§ **What you will do**
Leave out the pictures; transcribe all else exactly.

==== Source excerpt ====

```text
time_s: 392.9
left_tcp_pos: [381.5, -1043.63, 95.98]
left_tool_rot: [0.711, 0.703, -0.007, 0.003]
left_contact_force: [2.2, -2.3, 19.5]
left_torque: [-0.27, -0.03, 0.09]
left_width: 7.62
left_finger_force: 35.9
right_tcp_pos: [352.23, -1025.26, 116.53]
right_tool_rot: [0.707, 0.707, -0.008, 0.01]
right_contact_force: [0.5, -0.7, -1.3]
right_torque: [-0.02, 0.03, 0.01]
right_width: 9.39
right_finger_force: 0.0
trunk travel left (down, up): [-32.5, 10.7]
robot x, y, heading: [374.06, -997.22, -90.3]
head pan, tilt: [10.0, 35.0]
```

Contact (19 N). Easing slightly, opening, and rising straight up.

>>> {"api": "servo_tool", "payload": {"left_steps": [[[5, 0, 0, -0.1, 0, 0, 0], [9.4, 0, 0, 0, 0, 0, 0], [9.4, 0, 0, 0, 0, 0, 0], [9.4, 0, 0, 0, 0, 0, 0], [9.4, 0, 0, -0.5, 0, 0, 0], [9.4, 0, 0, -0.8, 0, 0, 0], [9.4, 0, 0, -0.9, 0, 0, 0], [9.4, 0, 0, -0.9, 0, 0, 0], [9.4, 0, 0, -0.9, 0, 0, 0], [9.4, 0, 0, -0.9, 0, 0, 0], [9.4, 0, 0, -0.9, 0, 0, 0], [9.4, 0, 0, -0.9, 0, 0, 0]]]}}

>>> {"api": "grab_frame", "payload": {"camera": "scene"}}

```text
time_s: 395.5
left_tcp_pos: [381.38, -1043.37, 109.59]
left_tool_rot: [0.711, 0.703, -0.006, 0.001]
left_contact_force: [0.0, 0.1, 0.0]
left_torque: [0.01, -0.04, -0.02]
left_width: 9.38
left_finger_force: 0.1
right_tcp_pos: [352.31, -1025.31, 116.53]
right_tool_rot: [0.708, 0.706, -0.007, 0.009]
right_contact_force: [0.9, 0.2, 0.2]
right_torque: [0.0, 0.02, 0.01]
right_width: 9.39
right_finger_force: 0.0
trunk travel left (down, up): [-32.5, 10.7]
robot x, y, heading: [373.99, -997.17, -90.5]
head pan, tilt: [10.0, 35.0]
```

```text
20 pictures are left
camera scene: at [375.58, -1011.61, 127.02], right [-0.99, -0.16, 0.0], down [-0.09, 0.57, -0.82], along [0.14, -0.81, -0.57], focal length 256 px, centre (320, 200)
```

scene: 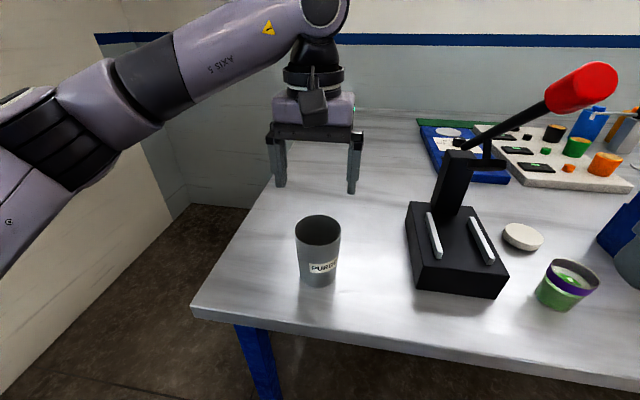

====

§ **Answer below**
```text
time_s: 392.9
left_tcp_pos: [381.5, -1043.63, 95.98]
left_tool_rot: [0.711, 0.703, -0.007, 0.003]
left_contact_force: [2.2, -2.3, 19.5]
left_torque: [-0.27, -0.03, 0.09]
left_width: 7.62
left_finger_force: 35.9
right_tcp_pos: [352.23, -1025.26, 116.53]
right_tool_rot: [0.707, 0.707, -0.008, 0.01]
right_contact_force: [0.5, -0.7, -1.3]
right_torque: [-0.02, 0.03, 0.01]
right_width: 9.39
right_finger_force: 0.0
trunk travel left (down, up): [-32.5, 10.7]
robot x, y, heading: [374.06, -997.22, -90.3]
head pan, tilt: [10.0, 35.0]
```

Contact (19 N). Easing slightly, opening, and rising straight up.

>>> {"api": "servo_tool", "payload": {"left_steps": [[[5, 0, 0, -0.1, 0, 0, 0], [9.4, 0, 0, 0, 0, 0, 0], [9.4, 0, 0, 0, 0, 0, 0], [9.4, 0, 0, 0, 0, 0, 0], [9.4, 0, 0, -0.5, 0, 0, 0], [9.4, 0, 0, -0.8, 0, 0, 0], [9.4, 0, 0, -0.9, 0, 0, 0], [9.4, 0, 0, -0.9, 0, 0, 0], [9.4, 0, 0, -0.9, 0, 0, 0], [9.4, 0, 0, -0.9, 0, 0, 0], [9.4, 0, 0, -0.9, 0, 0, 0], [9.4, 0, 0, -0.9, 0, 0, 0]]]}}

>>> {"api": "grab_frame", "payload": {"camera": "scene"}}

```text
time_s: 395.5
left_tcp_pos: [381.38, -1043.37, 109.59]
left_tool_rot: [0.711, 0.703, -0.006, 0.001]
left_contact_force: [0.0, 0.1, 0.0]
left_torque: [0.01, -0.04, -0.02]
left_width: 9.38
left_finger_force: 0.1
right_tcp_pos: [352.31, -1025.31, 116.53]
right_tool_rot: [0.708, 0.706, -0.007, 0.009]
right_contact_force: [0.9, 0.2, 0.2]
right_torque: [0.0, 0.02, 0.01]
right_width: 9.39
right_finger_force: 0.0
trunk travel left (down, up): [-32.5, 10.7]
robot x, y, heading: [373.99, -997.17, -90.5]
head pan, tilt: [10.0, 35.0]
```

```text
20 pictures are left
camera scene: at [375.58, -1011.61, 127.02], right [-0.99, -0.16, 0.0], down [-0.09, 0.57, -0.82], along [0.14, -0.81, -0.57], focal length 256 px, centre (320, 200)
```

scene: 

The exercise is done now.